━━ Collected material ━━

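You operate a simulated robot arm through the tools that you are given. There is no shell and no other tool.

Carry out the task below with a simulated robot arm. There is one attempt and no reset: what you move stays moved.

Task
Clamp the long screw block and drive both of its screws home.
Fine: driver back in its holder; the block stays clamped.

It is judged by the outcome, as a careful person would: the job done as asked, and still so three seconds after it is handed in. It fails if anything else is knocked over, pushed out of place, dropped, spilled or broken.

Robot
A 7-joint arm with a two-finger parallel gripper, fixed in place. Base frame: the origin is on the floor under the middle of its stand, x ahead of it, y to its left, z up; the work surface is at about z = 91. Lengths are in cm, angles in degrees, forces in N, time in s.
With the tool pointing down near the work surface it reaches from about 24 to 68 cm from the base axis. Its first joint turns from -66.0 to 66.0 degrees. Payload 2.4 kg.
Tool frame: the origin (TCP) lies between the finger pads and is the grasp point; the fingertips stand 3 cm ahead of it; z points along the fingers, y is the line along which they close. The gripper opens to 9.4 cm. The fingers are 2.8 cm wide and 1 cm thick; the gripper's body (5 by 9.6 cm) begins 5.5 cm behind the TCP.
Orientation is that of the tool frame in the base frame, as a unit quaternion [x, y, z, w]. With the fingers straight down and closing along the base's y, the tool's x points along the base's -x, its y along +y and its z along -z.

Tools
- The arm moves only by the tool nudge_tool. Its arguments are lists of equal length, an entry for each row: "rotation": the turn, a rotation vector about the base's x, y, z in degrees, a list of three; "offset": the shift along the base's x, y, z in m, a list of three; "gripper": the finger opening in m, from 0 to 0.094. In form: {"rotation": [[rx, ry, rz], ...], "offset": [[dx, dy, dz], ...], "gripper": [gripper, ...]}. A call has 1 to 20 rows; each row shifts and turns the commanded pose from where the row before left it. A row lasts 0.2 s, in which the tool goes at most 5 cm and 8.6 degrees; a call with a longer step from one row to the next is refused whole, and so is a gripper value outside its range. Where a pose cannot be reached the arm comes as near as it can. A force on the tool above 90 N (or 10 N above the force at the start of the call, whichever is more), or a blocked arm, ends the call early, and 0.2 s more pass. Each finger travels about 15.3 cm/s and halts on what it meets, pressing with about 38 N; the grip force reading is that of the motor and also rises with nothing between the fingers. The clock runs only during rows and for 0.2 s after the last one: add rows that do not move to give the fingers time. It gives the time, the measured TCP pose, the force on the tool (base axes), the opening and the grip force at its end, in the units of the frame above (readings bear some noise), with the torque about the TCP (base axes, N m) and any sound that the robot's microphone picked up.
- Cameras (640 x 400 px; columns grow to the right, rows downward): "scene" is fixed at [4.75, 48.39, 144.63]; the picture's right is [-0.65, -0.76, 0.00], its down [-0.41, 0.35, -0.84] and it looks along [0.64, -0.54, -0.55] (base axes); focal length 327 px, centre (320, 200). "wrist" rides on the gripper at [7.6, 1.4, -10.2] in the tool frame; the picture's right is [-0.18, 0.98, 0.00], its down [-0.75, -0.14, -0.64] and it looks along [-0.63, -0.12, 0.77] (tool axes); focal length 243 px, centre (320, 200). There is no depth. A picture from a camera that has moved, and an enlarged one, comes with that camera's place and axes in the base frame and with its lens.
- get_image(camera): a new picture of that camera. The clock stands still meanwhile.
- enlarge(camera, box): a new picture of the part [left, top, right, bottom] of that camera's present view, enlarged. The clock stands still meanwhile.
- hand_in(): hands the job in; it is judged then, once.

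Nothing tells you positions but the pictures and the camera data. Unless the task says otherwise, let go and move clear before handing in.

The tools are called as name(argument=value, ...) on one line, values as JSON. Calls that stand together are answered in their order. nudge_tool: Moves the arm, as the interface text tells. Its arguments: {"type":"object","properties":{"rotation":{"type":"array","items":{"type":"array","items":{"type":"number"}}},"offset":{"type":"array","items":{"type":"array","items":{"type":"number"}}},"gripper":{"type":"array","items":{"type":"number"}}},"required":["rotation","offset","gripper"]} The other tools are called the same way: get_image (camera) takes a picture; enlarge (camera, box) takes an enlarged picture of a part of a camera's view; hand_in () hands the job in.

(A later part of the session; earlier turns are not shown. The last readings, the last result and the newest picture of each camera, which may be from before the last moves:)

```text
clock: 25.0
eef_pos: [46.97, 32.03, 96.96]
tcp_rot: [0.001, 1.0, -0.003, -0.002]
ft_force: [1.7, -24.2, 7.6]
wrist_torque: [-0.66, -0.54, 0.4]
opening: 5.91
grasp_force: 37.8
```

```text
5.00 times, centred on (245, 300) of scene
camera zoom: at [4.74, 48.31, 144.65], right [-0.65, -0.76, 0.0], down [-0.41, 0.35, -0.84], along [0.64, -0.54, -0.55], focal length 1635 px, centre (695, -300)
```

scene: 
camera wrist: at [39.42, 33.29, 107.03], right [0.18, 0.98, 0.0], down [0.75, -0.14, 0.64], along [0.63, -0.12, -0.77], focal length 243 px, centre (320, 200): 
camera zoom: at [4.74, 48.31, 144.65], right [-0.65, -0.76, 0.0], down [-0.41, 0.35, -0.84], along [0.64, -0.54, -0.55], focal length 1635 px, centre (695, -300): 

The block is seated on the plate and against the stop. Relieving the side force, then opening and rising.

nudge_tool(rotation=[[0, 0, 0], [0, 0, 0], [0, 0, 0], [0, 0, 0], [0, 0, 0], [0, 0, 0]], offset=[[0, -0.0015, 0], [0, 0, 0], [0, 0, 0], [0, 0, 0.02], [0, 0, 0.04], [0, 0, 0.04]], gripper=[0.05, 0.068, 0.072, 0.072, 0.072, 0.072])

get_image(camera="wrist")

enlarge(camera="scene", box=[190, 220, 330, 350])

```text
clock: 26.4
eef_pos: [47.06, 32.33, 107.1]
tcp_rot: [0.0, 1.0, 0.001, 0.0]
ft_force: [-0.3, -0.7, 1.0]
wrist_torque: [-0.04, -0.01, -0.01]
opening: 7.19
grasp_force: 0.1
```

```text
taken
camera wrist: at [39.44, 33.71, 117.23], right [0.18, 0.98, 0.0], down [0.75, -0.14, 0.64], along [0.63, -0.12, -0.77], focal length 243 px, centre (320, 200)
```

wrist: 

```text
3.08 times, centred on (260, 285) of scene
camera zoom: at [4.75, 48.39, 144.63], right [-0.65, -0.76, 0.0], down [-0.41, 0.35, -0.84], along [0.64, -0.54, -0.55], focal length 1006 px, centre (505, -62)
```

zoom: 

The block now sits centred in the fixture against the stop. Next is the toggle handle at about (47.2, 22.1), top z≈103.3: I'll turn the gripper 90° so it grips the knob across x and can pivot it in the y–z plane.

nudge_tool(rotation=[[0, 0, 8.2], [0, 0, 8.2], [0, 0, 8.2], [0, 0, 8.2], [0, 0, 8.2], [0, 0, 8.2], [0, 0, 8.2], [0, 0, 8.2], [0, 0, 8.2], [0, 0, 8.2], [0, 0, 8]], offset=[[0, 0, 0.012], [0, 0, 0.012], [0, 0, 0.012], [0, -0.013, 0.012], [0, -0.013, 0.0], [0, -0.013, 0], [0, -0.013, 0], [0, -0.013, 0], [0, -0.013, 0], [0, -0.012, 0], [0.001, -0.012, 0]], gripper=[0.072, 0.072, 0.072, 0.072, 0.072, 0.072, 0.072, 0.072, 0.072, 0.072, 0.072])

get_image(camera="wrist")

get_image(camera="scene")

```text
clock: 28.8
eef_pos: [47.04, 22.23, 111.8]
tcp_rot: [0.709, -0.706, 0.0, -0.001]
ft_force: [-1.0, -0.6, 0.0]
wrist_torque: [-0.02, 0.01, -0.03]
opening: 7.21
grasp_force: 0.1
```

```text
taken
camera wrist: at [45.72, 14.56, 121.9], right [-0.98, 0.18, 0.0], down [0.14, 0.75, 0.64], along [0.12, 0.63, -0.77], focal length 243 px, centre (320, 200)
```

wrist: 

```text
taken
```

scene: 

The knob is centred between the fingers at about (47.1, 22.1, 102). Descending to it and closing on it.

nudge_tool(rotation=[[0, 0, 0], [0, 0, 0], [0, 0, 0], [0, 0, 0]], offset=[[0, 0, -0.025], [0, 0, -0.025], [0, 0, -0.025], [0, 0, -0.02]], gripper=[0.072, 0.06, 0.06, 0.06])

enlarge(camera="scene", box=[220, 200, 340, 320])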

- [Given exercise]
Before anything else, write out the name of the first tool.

━━━

Identify every line above that includes the word "times", and show those lines.

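5.00 times, centred on (245, 300) of scene
3.08 times, centred on (260, 285) of scene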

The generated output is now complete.